The name “hurricane hunters” was first applied to military flight crews such as the one led by Fields after an Air Force weather reconnaissance flight in 1946, one year before Fields’s historic flight. Hurricane hunters received widespread publicity just this past weekend as publications such as the Washington Post documented their flights into Hurricane Irma to gather information that was critical in helping the National Hurricane Center predict the storm’s track and strength.

The fact that Fields and the other nine crewmen nearly lost their lives in an unnamed hurricane — considered at the time as “one of the worst ever recorded” — was documented the very next day in newspapers all across United States by a reporter accompanying the flight crew.

“Terrifying” was the word the reporter, Milton Carr of the United Press, used to describe the flight, during which the plane came within 250 feet of crashing into the sea.
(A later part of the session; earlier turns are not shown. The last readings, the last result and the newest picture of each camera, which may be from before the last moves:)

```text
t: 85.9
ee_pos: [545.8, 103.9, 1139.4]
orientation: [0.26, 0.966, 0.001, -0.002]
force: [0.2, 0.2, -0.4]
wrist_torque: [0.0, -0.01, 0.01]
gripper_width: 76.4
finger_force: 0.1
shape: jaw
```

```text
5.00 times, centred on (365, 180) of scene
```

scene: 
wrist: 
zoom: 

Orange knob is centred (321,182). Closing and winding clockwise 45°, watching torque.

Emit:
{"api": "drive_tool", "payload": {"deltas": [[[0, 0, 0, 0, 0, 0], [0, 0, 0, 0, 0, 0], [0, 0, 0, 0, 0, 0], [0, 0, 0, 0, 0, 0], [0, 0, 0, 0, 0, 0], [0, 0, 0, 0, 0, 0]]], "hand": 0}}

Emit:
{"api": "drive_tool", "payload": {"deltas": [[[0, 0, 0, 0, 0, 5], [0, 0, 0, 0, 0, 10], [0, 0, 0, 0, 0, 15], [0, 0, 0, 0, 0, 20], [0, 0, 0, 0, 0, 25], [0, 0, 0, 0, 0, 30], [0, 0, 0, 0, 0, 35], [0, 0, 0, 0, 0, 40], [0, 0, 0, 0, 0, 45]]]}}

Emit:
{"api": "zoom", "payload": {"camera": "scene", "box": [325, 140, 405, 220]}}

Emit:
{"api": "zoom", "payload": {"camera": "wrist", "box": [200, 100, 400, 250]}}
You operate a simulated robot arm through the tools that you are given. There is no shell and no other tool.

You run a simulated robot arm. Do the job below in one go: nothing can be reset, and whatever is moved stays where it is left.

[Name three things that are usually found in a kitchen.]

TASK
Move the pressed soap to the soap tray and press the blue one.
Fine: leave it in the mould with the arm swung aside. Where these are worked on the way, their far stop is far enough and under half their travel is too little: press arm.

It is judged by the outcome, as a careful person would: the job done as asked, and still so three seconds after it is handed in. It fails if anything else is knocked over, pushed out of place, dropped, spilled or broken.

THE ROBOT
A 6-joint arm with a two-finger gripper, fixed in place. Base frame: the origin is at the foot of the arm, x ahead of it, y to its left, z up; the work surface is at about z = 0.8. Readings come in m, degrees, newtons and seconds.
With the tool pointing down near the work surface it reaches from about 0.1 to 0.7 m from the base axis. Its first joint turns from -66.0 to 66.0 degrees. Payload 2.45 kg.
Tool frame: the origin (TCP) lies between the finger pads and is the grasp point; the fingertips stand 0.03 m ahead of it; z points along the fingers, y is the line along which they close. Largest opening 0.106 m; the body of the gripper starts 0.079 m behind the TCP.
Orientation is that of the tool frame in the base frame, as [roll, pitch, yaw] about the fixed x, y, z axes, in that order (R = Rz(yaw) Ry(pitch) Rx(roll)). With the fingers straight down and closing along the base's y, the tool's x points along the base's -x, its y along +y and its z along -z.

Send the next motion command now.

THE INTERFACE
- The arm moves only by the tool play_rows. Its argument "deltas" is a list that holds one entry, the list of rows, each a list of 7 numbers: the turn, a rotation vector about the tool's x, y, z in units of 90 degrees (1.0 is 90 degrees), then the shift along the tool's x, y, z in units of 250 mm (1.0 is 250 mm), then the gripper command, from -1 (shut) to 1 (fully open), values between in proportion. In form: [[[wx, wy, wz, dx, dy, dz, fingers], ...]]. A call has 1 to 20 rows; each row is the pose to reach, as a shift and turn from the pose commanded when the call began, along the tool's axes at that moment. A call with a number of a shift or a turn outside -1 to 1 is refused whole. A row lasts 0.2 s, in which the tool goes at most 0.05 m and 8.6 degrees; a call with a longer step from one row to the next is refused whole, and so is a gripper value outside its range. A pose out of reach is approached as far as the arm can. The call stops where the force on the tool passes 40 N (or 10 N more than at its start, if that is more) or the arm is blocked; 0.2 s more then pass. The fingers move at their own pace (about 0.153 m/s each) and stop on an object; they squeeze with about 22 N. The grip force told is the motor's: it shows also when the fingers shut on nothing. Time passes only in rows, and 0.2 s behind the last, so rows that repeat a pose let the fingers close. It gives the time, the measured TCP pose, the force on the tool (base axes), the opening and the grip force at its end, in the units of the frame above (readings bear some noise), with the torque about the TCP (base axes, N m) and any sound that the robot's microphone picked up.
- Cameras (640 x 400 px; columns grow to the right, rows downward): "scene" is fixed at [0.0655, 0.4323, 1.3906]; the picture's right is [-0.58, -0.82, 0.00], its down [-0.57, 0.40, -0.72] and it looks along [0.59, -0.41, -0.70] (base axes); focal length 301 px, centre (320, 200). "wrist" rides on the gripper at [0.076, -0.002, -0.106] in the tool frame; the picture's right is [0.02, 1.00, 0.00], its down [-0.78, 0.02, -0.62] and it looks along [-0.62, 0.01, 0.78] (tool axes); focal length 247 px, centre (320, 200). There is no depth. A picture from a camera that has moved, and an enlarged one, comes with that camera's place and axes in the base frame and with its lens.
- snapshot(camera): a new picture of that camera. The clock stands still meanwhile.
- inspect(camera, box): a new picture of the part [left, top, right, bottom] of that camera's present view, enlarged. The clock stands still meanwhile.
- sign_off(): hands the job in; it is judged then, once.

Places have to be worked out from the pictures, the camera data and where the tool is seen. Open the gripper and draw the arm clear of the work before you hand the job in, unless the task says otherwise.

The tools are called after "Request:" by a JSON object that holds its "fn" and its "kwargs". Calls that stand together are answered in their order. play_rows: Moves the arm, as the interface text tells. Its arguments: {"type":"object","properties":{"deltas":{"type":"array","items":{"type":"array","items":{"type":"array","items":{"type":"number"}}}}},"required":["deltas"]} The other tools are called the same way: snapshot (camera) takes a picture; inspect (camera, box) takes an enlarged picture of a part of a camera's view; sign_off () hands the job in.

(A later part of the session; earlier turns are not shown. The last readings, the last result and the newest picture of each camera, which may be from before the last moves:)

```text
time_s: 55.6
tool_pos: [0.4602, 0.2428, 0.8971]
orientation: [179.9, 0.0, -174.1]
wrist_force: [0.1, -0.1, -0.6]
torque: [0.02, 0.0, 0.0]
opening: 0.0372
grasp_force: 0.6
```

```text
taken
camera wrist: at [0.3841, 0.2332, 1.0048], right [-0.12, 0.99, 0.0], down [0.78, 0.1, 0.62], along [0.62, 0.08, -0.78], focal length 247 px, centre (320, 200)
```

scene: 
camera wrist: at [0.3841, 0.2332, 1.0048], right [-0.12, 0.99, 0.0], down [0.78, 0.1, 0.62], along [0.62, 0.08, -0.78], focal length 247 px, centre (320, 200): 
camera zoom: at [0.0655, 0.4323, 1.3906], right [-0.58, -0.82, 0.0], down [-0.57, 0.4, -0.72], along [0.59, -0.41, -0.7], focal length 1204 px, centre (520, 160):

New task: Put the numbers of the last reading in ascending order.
“We battled the ugly, black, doughnutshaped monster for more than two hours in one of the Navy’s most powerful fourmotored planes,” Carr wrote in his report, carried in publications ranging from the Miami Daily News to Time magazine. “For at least five heart-stopping minutes, I was sure the storm had won.”

Fields, the son of a prominent Whitesburg attorney, served as the flight’s aerologist. In addition to directing the other crewmen, including the pilot and copilot, he was also responsible, in the words of Carr, for giving “a running description of the hurricane into a wire recording outfit” that weathermen would later play back to “learn more about what makes hurricanes tick.”

The Indianapolis Star later reported that Fields used two microphones during the historic flight, one for shouting directions to the crew through the plane’s intercom system and the other connected to the wire recorder. According to the Star, the following exchanges took place between Fields and the other crew members:

Speaking into the recorder at 7:30 p.m. that Saturday, more than an hour after takeoff, Fields announced that plane and crew “are rapidly approaching the center. Wind is 90 knots and we’re in the worst turbulence I’ve ever experienced.”

Two minutes later, Fields spoke into the recorder and said, “We must be almost there. Wind about 100 knots. Equipment is shaking loose from its stowage. The wing tips are fluttering and there are tearing noises in the fuselage.”

“Do you think it will get any worse, Fields?” asked the pilot, Lieutenant Commander Janesheck. “I don’t think she can stand much more punishment.”

Fields then said, “It is now 1933 (7:33 p.m.) and we are approaching the eye of the hurricane. The wind is buffeting the plane so hard I can only estimate the velocity — possibly 110 knots. But we’re almost there! I can see the eye now. A faint glow. It’s like being in a long black tunnel and seeing the opening ahead.”

Another minute passed before Fields said, “It is 1934 and we are inside the eye. The air is smooth. The sun is shining through a thin high overcast. The light blinded us all momentarily. This eye is sort of a circular weather oasis about 30 miles in diameter.”

Fields’s near miss with the hurricane wasn’t his first brush of death since becoming a Naval officer. On February 1, 1943, two years after he graduated from the United State Naval Academy, then-Lieutenant Fields survived the sinking of the U.S.S. De Haven, which was bombed off the Solomon Islands by six Japanese war planes.

Fields, who was wounded during the attack, was able to swim safely to a raft after all six of the Japanese planes were shot down before the De Haven sank. Killed in the attack were 167 sailors, while Fields and 37 others were wounded. He was presented with a Purple Heart after the incident.

In 1949, Fields again was the subject of national attention after serving as technical advisor for the movie “Slattery’s Hurricane,” which was based on the 1947 flight and a story by author Herman Wouk, who later won the Pulitzer Prize for Fiction for his 1951 novel “The Caine Mutiny.”

Fields was a brother to longtime Whitesburg attorney Emmett Fields. Born in 1917, he died in August 2005 at his home in Chapel Hill, North Carolina.

Fields also saw combat action during the Korean War.